CHICAGO -- Some hitters never recover from a serious beaning and Gary Ward of the Texas Rangers admits he almost was one of them.
Ward, who was hit in the face last year by Detroit's Dan Petry, continued his comeback Tuesday night, collecting four hits, scoring four times and knocking in two runs as the Rangers defeated the Chicago White Sox 9-3.
Ward, a lifetime .285 hitter, entered the game batting just .243. However, the 30-year-old outfielder has gone 10-for-17 in his last four contests and says his memories of the pitch thrown by Petry are beginning to fade.
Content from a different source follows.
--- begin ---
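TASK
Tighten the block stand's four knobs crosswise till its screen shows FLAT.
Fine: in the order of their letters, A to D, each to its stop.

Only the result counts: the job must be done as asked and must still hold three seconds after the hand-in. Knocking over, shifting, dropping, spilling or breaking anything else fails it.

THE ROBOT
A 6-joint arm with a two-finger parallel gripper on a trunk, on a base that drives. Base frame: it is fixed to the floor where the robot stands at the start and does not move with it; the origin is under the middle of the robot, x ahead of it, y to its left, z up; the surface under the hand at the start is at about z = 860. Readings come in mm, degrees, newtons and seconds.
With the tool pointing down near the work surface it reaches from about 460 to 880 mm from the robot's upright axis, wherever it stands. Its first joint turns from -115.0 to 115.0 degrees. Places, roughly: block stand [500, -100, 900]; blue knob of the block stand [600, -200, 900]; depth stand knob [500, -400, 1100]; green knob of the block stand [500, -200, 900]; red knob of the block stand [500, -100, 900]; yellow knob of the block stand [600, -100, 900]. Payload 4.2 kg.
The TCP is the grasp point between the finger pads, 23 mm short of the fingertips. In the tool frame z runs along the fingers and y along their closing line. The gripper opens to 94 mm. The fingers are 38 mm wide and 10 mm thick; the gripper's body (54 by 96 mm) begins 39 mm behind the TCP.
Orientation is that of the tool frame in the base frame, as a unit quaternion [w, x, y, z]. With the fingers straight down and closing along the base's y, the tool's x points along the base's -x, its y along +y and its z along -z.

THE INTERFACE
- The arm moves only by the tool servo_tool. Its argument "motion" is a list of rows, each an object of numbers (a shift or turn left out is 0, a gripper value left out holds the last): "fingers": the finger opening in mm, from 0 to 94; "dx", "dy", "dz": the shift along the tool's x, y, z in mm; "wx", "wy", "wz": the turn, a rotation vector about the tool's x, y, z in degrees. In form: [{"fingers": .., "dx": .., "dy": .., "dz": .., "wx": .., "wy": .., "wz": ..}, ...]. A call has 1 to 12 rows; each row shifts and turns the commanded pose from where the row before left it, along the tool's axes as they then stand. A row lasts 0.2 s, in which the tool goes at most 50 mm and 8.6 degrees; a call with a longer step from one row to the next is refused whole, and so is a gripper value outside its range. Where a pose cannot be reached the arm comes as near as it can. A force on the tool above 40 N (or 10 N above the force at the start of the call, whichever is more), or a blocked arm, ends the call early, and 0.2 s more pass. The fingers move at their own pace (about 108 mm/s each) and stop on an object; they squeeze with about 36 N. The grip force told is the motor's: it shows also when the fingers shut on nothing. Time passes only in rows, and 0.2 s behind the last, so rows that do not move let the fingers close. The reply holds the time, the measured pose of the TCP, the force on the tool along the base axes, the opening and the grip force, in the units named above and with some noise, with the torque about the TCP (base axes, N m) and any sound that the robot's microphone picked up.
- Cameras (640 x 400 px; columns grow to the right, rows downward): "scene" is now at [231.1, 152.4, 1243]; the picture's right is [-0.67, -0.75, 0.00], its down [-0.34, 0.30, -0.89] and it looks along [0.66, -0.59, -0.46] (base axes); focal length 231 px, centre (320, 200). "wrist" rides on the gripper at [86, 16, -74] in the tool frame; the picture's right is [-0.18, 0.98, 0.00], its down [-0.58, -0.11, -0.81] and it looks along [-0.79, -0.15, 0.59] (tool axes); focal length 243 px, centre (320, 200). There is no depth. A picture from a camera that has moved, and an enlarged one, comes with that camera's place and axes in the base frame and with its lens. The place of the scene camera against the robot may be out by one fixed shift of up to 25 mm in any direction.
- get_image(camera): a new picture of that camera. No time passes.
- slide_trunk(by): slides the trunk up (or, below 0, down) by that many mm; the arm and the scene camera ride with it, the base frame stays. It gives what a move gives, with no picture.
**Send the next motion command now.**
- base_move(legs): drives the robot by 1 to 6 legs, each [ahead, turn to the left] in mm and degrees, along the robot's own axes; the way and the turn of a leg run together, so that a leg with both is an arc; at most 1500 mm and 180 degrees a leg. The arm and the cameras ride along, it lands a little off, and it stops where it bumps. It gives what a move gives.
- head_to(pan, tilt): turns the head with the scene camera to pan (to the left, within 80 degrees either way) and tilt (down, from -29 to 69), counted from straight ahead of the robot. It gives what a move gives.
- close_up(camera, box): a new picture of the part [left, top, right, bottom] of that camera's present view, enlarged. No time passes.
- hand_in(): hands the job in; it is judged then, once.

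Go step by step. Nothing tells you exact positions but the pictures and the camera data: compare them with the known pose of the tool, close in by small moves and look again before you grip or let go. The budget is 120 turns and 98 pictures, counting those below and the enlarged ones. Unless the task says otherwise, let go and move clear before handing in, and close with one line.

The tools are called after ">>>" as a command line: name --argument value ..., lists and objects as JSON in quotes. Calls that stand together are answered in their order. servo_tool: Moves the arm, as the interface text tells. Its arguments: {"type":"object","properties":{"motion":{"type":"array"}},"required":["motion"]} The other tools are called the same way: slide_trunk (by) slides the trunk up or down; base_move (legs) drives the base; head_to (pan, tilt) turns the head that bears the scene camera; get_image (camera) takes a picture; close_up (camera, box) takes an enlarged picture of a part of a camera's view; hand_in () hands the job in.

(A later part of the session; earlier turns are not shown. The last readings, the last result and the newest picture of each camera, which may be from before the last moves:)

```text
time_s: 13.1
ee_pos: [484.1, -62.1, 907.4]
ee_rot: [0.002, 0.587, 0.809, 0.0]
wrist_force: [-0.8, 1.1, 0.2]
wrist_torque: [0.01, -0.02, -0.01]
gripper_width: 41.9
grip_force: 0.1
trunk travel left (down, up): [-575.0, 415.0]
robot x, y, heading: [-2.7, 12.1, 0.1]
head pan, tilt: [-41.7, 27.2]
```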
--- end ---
'I battled that for a long time,' Ward said. 'It made me close my batting stance. I know a pitcher will throw inside. That's part of the game and I'm not worried anymore.'
Ward's 12th homer gave the Rangers a 1-0 lead in the first. In the third, Billy Sample singled and Ward tripled him home to make it 2-0. Ward then scored on Buddy Bell's sacrifice fly.
After adding a run in the fourth on Ned Yost's RBI groundout, Texas knocked out Tom Seaver in the fifth when Ward singled, stole second, moved to third on Bell's single and scored on Larry Parrish's single.
'I don't feel comfortable on the mound,' said Seaver, 11-8. 'It was a matter of mechanics. I'm doing something wrong on the mound somewhere and going to try and figure it out.'
The Rangers added four more runs in the seventh. Ward lashed a one-out single off Dan Spillner and Parrish walked one out later. Jerry Don Gleaton then allowed an RBI single by Pete O'Brien and George Wright's three-run homer.
'I thought we had a chance until the four-run inning,' White Sox manager Tony LaRussa said. 'That kind of broke our back. Tonight, our hitting had to pick up our pitching and it didn't quite make it.'
The White Sox scored on Tom Paciorek's RBI single in the fourth and added two runs in the fifth on Carlton Fisk's sacrifice fly and Greg Luzinski's run-scoring single to pull within 5-3.
Frank Tanana, 12-11, went the distance for Texas. He scattered 10 hits, struck out four and walked none.
Ward would have become the first Ranger ever to hit for the cycle if he had doubled in either of his final two trips to the plate. Instead, he singled and hit into a double play.
'I was thinking of it, that's for sure. But when you step up to the plate, you try not to think of it and just hit the ball,' said Ward, who accomplished the feat as a Minnesota Twin in 1982.